» **Aim**:
Look through the material below. Copy every line with the string "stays" in it.

» **Raw data**:
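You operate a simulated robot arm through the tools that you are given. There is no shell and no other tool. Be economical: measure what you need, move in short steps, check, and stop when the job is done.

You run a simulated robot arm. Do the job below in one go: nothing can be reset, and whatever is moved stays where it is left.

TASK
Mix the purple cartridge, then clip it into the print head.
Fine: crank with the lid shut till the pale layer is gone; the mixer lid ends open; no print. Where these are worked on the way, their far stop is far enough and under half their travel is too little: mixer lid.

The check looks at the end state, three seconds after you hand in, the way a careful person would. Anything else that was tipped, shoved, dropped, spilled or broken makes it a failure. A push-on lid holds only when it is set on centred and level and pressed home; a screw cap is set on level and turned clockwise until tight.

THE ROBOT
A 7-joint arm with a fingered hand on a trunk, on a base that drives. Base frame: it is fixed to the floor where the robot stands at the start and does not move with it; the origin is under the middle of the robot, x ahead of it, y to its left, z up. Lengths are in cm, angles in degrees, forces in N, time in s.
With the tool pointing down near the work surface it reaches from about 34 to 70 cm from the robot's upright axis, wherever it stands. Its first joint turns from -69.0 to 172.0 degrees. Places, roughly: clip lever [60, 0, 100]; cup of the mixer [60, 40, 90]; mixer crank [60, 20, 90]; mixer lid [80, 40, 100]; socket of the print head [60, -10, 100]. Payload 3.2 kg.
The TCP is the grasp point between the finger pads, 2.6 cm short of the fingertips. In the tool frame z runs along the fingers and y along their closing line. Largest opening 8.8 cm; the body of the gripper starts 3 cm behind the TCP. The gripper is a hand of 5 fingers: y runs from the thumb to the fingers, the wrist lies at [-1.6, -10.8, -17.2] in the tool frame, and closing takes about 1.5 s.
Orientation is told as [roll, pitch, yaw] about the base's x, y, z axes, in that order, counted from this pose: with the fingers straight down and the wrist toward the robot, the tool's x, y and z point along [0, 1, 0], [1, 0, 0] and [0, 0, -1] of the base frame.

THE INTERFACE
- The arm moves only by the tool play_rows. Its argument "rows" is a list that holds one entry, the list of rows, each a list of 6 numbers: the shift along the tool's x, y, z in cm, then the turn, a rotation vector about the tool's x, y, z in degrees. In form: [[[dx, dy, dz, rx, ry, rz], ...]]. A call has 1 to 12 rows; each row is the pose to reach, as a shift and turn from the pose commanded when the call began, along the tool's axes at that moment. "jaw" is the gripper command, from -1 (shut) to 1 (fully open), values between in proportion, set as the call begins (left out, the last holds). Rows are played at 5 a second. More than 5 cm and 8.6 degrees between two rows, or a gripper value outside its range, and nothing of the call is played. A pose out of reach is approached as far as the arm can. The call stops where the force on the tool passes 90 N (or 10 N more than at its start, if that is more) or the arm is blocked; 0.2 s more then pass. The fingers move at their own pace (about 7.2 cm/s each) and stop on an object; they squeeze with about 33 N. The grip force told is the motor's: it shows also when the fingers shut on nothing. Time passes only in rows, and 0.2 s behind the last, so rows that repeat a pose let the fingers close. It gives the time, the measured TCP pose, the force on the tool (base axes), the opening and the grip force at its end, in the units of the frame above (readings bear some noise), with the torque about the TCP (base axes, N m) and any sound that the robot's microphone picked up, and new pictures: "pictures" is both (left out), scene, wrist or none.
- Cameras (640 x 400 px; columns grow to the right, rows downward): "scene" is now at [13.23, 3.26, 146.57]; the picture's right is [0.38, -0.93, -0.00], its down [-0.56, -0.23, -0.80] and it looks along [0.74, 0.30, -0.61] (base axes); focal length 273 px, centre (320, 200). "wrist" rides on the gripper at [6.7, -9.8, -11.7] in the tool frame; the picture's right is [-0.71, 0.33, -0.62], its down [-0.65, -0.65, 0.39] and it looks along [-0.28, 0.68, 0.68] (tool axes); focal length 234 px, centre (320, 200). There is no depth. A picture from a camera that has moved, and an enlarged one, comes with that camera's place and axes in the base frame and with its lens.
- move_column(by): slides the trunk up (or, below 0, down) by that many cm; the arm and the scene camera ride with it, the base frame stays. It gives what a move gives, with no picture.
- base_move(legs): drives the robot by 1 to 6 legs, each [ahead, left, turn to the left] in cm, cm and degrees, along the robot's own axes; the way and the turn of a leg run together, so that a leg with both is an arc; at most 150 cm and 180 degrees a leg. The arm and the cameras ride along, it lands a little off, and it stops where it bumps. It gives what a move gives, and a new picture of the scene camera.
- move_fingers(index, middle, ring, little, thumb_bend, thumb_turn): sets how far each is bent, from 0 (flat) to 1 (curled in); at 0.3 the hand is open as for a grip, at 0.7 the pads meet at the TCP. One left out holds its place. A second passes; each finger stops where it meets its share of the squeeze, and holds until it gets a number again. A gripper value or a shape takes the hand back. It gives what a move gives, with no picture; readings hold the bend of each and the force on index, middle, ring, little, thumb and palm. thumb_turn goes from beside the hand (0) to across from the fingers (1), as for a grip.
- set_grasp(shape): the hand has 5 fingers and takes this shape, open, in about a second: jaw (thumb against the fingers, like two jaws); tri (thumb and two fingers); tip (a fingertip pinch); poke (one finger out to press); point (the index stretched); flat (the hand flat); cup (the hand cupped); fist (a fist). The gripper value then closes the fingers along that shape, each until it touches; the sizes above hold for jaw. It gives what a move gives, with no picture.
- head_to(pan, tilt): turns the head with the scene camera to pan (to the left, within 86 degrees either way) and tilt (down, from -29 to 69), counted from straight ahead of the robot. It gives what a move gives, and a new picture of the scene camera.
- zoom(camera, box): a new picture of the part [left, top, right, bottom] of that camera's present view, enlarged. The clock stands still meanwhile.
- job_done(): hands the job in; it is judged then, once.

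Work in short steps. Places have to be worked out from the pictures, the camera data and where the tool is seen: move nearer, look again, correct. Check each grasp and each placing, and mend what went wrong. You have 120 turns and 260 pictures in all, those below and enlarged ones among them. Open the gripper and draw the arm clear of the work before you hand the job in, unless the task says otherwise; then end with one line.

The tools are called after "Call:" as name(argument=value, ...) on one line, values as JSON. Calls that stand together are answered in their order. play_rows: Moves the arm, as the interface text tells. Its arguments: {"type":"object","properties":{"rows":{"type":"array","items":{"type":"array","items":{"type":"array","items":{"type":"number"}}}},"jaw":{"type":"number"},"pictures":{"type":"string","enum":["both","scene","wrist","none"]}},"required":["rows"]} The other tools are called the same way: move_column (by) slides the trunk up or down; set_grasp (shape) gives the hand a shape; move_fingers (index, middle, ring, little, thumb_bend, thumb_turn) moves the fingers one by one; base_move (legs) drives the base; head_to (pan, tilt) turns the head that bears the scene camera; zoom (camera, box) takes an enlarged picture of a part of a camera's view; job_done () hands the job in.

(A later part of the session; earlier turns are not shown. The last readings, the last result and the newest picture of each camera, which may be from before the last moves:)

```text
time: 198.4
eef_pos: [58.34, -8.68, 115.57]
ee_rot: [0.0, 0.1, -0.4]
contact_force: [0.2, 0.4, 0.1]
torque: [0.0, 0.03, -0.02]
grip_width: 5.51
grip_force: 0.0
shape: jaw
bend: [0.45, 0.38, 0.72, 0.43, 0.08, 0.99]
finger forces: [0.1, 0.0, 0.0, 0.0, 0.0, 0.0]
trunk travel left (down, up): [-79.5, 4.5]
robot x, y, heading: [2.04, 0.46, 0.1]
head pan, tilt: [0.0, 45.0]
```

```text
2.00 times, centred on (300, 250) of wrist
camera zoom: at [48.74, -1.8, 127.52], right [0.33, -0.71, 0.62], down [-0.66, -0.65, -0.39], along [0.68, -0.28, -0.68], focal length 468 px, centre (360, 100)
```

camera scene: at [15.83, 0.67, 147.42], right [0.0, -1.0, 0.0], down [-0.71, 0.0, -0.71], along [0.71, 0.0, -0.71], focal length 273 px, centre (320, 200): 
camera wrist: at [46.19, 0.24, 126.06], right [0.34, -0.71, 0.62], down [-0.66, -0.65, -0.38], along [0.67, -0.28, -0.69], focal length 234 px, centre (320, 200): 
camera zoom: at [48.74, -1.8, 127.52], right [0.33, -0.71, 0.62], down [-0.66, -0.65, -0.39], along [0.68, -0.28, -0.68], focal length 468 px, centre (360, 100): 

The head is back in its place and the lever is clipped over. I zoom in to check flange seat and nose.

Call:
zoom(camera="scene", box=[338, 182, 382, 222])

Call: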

» **Expected answer**:
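You run a simulated robot arm. Do the job below in one go: nothing can be reset, and whatever is moved stays where it is left.
- move_column(by): slides the trunk up (or, below 0, down) by that many cm; the arm and the scene camera ride with it, the base frame stays. It gives what a move gives, with no picture.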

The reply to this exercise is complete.